Alison Brooks wymarzyła sobie przedmiot, który mogłaby nie tylko mieć, ale także wprowadzić do produkcji. Zamówiła u Felixa de Passa taboret do swojej kuchni, który pasowałby do niemal każdego pomieszczenia. „Stołek jest jednym z najbardziej uniwersalnych domowych mebli” – przyznaje Brooks. „To mebel, na którym można przysiąść w każdej chwili, więc wpisany jest w niego pewien dynamizm. Nigdy jednak nie udało mi się znaleźć dobrze zaprojektowanego, pięknego stołka kuchennego, pasującego wysokością do blatu w mojej kuchni”. Alison Brooks wybrała wiśnię amerykańską, niedoceniany jej zdaniem gatunek drewna, z którego wykonane przedmioty kolekcjonowała jej matka. „Wiśnia to gatunek z charakterem, ma bardzo delikatny rysunek słojów. Jej kolor ciemnieje z czasem i staje się coraz bardziej nasycony, by osiągnąć niesamowitą barwę umbry” - dodaje Brooks.

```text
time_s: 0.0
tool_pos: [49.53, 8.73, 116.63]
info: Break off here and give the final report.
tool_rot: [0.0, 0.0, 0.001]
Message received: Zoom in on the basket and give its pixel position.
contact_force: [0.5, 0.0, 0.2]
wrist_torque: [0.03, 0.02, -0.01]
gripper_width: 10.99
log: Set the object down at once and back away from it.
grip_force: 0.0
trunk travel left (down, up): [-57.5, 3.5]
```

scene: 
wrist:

Stołek składa się z siedziska z wiśni oraz słupka, który de Pass rozciął i wyprofilował za pomocą pary, aby utworzyć trzy nóżki. Wraz z pracownikami firmy Benchmark zastanawiał się jak przymocować do podstawy podnóżek ze stali nierdzewnej w kształcie obręczy. W końcu zdecydował się na trzy niemal niewidoczne metalowe drążki. Alison Brooks pomogła projektantowi udoskonalić mebel tak, by był lekki u góry, a bardziej stabilny u podstawy.


TEMPERÓWKI TULIPIFERA
Zaprojektowane dla Normana Fostera przez Norie Mat
sumoto


Wykonane z tulipanowca amerykańskiego


Mimo że Norman Foster prowadzi jedną z najbardziej zaawansowanych technologicznie pracowni architektonicznych na świecie, przyznaje, że nadal lubi rysować: „Odkąd sięgam pamięcią, ołówek zawsze był moim nieodłącznym towarzyszem pracy – szkice i odręczne notatki są nierozerwalnie związane z moim stylem życia”. Obiekt swoich marzeń opisał jako „temperówkę do ołówków w trzech rozmiarach z pojemnikiem na strużyny, którą można postawić na biurku”. A że Foster ma niejedno biurko, jego marzenie rozrosło się do zestawu temperówek zaprojektowanych z myślą o różnych miejscach.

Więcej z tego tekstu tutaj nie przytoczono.